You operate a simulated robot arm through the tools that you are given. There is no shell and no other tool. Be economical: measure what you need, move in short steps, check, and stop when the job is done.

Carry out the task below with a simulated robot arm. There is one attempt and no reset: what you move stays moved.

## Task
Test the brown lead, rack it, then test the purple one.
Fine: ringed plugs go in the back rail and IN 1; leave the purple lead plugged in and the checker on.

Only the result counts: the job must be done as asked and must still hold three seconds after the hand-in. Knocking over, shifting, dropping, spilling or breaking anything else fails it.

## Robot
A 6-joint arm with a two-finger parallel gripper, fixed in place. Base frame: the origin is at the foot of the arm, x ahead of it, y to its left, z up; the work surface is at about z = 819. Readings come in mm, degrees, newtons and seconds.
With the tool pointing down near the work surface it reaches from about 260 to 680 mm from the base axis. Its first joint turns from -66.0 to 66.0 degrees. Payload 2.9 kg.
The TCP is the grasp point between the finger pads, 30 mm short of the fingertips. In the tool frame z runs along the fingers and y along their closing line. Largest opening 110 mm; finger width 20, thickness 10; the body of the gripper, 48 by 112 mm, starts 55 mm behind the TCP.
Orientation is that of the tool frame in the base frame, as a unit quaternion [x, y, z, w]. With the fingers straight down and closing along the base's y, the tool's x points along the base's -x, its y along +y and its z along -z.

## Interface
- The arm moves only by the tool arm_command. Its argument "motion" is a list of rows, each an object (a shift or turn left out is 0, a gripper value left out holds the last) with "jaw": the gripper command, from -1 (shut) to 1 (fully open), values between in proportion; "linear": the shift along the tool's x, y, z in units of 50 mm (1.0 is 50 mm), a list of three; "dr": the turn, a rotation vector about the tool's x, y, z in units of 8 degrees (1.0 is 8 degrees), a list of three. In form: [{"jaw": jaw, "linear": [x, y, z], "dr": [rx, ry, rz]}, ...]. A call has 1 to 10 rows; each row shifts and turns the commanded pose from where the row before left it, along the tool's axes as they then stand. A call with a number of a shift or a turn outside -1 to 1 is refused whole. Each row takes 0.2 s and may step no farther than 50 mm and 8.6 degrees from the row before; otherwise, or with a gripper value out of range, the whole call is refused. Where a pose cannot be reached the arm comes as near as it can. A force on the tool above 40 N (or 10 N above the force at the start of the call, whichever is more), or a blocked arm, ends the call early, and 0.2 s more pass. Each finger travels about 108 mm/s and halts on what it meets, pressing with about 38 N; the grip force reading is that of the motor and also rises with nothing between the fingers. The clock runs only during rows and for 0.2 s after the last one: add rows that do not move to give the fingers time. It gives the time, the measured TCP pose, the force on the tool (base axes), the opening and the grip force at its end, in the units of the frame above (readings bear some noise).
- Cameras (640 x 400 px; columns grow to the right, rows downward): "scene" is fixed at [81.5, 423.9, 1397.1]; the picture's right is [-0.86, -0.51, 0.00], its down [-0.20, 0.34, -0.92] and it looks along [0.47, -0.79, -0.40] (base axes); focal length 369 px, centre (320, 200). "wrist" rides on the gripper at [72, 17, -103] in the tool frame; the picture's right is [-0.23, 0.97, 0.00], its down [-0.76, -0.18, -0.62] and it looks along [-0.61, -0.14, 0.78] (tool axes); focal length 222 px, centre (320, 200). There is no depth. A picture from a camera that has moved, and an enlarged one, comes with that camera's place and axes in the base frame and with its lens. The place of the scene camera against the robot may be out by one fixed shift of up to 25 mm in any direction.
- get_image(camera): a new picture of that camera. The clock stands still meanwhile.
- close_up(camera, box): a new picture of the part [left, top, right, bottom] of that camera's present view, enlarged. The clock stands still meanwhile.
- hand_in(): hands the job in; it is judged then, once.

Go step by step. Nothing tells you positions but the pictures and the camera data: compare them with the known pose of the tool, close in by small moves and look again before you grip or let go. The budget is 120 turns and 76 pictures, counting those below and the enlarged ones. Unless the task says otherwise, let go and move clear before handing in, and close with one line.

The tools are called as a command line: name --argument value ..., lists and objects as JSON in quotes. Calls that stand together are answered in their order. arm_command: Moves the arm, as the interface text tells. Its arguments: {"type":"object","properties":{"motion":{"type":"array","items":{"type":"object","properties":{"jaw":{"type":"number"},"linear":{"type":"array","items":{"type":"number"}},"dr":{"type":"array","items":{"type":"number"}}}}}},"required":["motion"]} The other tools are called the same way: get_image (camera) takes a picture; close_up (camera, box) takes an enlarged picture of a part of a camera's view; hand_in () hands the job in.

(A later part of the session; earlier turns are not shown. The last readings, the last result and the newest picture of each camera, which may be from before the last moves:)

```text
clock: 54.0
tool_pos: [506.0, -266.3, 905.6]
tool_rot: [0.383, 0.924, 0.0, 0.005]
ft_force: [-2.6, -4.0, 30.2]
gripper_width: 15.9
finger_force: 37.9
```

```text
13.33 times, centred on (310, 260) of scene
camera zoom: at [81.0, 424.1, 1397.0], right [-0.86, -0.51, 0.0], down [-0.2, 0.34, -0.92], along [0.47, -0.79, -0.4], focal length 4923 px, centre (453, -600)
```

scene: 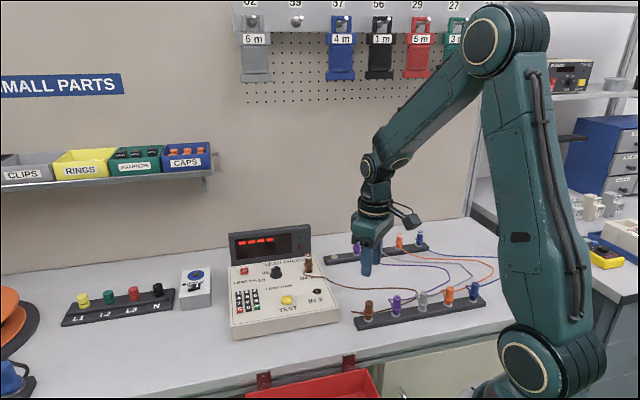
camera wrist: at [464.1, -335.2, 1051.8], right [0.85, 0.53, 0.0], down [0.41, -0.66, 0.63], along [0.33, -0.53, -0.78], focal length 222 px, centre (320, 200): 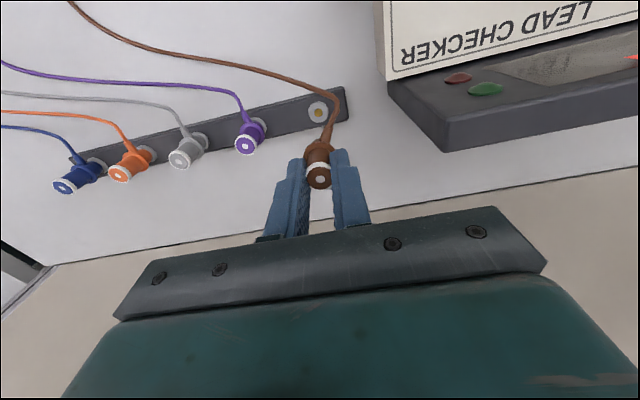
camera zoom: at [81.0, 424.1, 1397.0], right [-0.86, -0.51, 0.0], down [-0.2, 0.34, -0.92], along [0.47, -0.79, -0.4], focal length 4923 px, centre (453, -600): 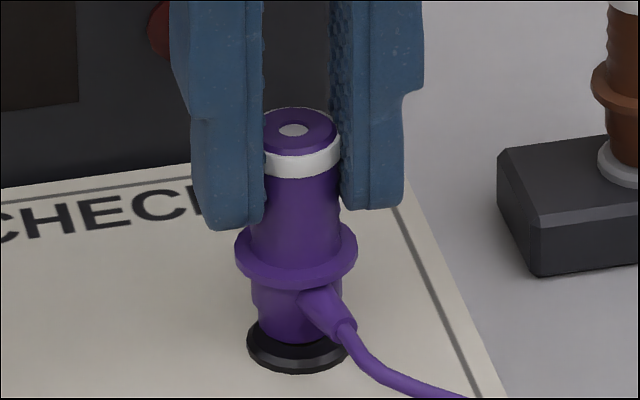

──────────────────────────────

→ **Source document**
Thursday, July 19, 2007

On Young Marriage

I was asked by a young person recently about getting married young.

I guess society's attitudes have a way of worming into our brains, because my instinct is to say, "No, no! Take your time! Don't do it!"

Which is hypocritical. And absolutely ridiculous.

I met The Husband when I was 19. By 20, we were engaged. At 21 (and before college graduation), we were married.

We just had to, you see. No, I don't mean for any practical reasons. I wasn't pregnant, he didn't need medical insurance (actually, we took a big financial hit, since marriage meant I had to go on COBRA). We were just young, and in love, and our hearts were bursting. We just had to get married. Which is, incidentally, the only reason why I think you should get married. If you don't just have to ... don't.

For us, that was also the reason for having children. Our hearts were just bursting with wanting to. We just had to have those little humans join us.

──────────────────────────────

→ **Problems and tasks**
A: Will you return exactly the lines above from the one with "A 6-joint arm" down to the one with "With the tool", counting both as part of the range?
B: Produce the text that comes next in the source document.

→ **Results**
A:
A 6-joint arm with a two-finger parallel gripper, fixed in place. Base frame: the origin is at the foot of the arm, x ahead of it, y to its left, z up; the work surface is at about z = 819. Readings come in mm, degrees, newtons and seconds.
With the tool pointing down near the work surface it reaches from about 260 to 680 mm from the base axis. Its first joint turns from -66.0 to 66.0 degrees. Payload 2.9 kg.

B:
I'm sure there are cogent, logical arguments for marriage and children. But I'll confess that both getting married and having babies were outside logic. Outside words. They were both something that my soul cried out for.

Is young marriage hard? Absolutely. You're not fully formed, you're still learning who you are. It is very easy to grow into two people who shouldn't be together.

But the flip side is what we experienced ... we got to grow up together. We melded. Our interests merged. We talk, sometimes, about what it would be like to be the individuals we are now, and trying to merge lives. We can't imagine it.

So, maybe it's all just luck. But for whatever reason, if two b'shert are lucky enough to find each other young, it's a gift.

5 comments:

Anonymous said...

You are refreshing and fun and hilarious and you need to write a book. Just read the whole blog. I'm a seminary student myself; albeit Baptist and fundamental, but seminary all the same. You were a breath of wonderfully human-scented fresh air!

Kaleigh said...

I couldn't agree more. I met my husband at the tender age of 17, we were engaged shortly after my 21st birthday, and married shortly before my 22nd birthday. We're coming up on our fifteenth wedding anniversary, and it amazes me. That's ridiculously close to half my life married...more than half my life of being part of a couple with him.

Comrade Kevin said...

My parents got married young. My mom was 19, my father 24. However, Mom pounded into the heads of myself and my two younger sisters that 19 was far too young to get into that sort of committed partnership.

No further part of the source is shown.